Text.
_____

A Trip to the Zoo for a Good Cause

It was supposed to be a normal day at work, except that it wasn’t… well, at least for the latter half of that day: we were to bring out some elderlies from St. John’s Home For Elderly Persons to the zoo! The date was set and the snacks were bought (and brought) when the day arrived. We made our way to the home in anticipation, not knowing exactly what to expect. But it turned out to be an interesting and fulfilling day out with the colorful characters we brought out that day, amongst them was even an ex-Olympian!

When we arrived, we learnt that as there were too many of them (versus us who were to bring them out), the residents had to draw lots to see who could go on the trip to the zoo. Since we had to tend to them (basically wheel them around the zoo in their wheelchairs and keep them company) we had to be paired up with an elderly whom we could communicate with else it would defeat the purpose wouldn’t it?

_____

Available data.
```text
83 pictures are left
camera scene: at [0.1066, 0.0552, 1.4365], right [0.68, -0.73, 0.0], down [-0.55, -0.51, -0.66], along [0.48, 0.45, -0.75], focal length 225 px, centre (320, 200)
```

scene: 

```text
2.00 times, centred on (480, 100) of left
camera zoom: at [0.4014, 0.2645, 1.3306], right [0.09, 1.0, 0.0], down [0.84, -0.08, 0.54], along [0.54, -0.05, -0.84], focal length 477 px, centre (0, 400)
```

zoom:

_____

Goal of the exercise. In the text, find "A Trip to the" and reproduce everything up to and including "even an ex-Olympian!".

Task answer.
A Trip to the Zoo for a Good Cause

It was supposed to be a normal day at work, except that it wasn’t… well, at least for the latter half of that day: we were to bring out some elderlies from St. John’s Home For Elderly Persons to the zoo! The date was set and the snacks were bought (and brought) when the day arrived. We made our way to the home in anticipation, not knowing exactly what to expect. But it turned out to be an interesting and fulfilling day out with the colorful characters we brought out that day, amongst them was even an ex-Olympian!